== Data extract ==

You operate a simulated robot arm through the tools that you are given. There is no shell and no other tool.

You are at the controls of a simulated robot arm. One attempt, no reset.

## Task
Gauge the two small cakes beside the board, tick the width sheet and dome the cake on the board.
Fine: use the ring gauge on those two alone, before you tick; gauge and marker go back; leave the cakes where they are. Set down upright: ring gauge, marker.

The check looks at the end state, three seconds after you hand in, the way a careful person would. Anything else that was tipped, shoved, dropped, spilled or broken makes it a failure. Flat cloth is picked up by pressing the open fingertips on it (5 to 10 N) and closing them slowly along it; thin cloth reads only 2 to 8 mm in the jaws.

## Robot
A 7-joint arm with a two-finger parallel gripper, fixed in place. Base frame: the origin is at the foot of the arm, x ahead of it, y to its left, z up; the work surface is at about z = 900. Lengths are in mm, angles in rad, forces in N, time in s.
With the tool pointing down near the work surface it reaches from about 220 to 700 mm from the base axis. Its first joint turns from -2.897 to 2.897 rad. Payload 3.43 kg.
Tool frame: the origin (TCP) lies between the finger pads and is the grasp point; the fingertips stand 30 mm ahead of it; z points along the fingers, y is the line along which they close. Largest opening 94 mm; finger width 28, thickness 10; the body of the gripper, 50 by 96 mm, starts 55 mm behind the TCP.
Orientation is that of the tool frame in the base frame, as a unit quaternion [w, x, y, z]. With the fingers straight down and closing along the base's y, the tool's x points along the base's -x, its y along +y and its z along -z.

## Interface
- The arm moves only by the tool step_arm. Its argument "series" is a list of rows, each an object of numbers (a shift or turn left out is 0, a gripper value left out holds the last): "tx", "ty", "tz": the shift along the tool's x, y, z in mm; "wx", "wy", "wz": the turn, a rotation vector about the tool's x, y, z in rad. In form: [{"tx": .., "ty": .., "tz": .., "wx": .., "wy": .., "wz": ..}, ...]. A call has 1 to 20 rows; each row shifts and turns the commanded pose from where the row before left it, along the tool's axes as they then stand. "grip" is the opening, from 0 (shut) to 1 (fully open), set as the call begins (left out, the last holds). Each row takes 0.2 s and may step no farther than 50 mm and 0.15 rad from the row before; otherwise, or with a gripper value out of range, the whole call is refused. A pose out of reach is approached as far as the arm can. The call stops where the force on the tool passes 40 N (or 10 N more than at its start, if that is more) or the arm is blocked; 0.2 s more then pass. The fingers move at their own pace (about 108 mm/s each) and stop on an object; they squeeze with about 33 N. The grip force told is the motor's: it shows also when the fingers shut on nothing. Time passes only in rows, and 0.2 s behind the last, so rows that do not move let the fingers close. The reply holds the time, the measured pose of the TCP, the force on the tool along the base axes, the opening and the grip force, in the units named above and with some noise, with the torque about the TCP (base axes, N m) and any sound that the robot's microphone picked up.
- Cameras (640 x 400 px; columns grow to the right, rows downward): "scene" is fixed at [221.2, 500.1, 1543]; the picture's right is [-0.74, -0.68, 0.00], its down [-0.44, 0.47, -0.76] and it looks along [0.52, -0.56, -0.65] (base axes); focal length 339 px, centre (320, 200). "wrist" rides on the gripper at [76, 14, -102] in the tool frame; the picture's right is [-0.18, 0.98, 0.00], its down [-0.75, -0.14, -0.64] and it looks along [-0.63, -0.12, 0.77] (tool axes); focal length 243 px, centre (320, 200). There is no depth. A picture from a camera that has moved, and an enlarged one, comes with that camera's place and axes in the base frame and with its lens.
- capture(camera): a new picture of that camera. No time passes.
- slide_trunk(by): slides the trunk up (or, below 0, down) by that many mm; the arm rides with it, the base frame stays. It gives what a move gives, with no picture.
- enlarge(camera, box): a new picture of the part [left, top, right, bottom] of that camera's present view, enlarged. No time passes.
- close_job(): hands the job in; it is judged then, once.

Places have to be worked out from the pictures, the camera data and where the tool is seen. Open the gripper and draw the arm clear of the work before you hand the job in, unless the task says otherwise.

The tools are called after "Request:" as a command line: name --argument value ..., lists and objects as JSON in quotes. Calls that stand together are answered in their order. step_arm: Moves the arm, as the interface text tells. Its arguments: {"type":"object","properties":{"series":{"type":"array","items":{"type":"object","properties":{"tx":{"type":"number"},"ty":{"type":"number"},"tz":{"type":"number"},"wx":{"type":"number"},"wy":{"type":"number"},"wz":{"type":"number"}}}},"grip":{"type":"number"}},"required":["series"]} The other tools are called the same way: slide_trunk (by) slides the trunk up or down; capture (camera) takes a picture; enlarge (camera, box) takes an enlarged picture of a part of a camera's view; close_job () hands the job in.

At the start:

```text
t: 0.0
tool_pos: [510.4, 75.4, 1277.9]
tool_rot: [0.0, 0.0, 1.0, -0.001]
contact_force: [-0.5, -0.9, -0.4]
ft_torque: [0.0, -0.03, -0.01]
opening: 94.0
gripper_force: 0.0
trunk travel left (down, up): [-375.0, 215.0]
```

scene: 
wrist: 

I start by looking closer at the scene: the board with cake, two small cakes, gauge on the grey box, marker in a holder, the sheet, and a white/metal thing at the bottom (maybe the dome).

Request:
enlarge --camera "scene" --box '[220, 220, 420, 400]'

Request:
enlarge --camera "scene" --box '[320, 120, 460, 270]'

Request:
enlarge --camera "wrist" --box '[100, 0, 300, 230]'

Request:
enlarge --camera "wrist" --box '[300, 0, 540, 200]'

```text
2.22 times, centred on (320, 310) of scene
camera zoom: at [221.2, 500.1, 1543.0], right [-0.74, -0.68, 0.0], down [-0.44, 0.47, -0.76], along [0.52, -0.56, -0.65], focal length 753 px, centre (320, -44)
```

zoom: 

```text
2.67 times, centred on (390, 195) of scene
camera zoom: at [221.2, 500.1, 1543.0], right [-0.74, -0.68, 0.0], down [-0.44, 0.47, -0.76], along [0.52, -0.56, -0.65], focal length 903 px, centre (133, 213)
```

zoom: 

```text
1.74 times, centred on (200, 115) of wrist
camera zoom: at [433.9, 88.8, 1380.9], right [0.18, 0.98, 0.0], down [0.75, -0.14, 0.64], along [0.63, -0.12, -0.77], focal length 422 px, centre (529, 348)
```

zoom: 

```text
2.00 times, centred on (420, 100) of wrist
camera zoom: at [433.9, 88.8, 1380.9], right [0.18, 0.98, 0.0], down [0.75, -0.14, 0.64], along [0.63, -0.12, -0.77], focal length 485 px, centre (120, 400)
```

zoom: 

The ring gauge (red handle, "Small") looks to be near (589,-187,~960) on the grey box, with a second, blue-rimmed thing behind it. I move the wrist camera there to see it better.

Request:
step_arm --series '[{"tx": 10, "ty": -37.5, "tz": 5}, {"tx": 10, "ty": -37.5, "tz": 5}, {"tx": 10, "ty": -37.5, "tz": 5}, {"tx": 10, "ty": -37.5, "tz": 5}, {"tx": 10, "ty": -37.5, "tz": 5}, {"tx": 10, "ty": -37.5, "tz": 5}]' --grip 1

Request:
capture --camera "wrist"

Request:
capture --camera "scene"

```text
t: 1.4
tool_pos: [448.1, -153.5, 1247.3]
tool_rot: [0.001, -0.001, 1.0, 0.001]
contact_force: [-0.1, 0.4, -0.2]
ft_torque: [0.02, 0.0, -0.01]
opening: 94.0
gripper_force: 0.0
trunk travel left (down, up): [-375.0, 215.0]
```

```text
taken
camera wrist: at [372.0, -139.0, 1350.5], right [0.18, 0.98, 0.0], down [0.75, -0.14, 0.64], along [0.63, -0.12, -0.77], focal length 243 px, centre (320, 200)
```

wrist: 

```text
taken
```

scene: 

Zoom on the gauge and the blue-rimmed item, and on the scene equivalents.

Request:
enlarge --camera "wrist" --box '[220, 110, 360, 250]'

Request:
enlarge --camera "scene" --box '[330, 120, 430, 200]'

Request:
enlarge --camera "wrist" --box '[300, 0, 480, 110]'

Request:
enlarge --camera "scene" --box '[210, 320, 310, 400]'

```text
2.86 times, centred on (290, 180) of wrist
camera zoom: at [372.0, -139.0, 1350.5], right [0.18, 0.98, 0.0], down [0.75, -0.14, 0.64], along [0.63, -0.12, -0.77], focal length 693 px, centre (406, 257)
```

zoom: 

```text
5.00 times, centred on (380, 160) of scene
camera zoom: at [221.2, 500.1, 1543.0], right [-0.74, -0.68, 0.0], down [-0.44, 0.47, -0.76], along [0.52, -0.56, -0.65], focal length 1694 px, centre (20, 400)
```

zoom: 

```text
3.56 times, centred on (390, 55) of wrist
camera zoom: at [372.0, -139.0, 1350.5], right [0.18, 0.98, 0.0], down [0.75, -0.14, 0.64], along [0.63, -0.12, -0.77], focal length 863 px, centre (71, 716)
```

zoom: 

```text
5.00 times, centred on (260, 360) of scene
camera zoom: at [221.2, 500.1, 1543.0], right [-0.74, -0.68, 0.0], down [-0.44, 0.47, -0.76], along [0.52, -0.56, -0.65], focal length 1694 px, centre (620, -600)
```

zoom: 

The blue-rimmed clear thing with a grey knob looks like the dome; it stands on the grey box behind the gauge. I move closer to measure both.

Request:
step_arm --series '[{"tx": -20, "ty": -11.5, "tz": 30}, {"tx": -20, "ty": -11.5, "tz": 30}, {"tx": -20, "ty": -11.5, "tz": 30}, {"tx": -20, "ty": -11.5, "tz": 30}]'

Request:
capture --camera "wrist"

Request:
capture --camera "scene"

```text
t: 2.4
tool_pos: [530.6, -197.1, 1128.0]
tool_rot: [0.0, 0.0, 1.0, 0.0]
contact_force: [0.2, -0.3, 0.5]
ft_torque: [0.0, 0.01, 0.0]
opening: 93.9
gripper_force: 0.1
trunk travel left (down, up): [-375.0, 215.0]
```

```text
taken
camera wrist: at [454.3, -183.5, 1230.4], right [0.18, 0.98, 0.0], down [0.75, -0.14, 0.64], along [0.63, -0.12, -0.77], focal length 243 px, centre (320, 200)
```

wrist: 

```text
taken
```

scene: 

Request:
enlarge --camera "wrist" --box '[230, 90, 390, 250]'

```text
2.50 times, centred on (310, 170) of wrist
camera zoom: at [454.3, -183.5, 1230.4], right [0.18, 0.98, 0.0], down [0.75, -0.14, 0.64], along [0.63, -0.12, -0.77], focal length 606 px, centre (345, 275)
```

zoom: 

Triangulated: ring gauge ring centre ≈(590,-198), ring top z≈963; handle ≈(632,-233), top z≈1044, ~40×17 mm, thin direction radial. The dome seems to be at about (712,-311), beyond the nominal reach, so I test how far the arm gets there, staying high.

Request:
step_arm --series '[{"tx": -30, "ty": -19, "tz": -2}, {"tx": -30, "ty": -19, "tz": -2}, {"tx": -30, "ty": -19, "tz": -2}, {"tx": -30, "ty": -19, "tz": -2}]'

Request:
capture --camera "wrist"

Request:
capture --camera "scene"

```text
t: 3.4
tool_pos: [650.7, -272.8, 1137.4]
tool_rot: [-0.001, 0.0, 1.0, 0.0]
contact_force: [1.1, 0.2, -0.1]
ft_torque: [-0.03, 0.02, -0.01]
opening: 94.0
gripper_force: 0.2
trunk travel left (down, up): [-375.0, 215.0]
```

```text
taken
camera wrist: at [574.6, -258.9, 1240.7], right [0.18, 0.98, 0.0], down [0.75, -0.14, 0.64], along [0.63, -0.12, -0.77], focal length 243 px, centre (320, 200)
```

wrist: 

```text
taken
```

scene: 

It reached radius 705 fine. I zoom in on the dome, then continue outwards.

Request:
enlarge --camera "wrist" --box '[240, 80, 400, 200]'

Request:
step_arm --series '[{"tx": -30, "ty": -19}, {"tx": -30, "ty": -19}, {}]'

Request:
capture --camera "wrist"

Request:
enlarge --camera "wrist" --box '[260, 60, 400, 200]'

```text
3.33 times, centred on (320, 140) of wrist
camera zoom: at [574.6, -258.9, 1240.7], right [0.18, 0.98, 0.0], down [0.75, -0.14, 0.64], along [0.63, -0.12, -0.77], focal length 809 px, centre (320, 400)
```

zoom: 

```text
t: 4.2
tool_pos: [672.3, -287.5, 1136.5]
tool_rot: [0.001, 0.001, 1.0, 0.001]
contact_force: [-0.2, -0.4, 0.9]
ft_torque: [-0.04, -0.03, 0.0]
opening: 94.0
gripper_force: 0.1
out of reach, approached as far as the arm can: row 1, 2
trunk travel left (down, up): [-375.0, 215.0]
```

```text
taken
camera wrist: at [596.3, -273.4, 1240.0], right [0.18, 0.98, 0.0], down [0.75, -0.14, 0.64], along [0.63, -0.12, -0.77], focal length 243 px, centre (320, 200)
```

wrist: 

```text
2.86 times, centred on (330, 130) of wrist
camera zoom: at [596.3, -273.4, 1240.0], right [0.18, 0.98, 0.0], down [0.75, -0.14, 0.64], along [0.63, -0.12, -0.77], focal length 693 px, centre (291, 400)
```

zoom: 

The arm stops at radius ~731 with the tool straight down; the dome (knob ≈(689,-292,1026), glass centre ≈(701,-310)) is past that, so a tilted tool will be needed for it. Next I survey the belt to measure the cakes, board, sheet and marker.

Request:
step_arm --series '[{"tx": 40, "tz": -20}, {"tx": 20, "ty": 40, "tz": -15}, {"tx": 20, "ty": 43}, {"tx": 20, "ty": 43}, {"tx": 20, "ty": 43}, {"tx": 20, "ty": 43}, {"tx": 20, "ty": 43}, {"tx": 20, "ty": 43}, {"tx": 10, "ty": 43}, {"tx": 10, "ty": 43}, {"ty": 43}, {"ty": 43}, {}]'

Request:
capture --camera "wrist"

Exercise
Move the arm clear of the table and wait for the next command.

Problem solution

===

Exercise
Restate the first line and every line after it, word for word, stopping once the line with "## Interface" is done.

Problem solution
You operate a simulated robot arm through the tools that you are given. There is no shell and no other tool.

You are at the controls of a simulated robot arm. One attempt, no reset.

## Task
Gauge the two small cakes beside the board, tick the width sheet and dome the cake on the board.
Fine: use the ring gauge on those two alone, before you tick; gauge and marker go back; leave the cakes where they are. Set down upright: ring gauge, marker.

The check looks at the end state, three seconds after you hand in, the way a careful person would. Anything else that was tipped, shoved, dropped, spilled or broken makes it a failure. Flat cloth is picked up by pressing the open fingertips on it (5 to 10 N) and closing them slowly along it; thin cloth reads only 2 to 8 mm in the jaws.

## Robot
A 7-joint arm with a two-finger parallel gripper, fixed in place. Base frame: the origin is at the foot of the arm, x ahead of it, y to its left, z up; the work surface is at about z = 900. Lengths are in mm, angles in rad, forces in N, time in s.
With the tool pointing down near the work surface it reaches from about 220 to 700 mm from the base axis. Its first joint turns from -2.897 to 2.897 rad. Payload 3.43 kg.
Tool frame: the origin (TCP) lies between the finger pads and is the grasp point; the fingertips stand 30 mm ahead of it; z points along the fingers, y is the line along which they close. Largest opening 94 mm; finger width 28, thickness 10; the body of the gripper, 50 by 96 mm, starts 55 mm behind the TCP.
Orientation is that of the tool frame in the base frame, as a unit quaternion [w, x, y, z]. With the fingers straight down and closing along the base's y, the tool's x points along the base's -x, its y along +y and its z along -z.

## Interface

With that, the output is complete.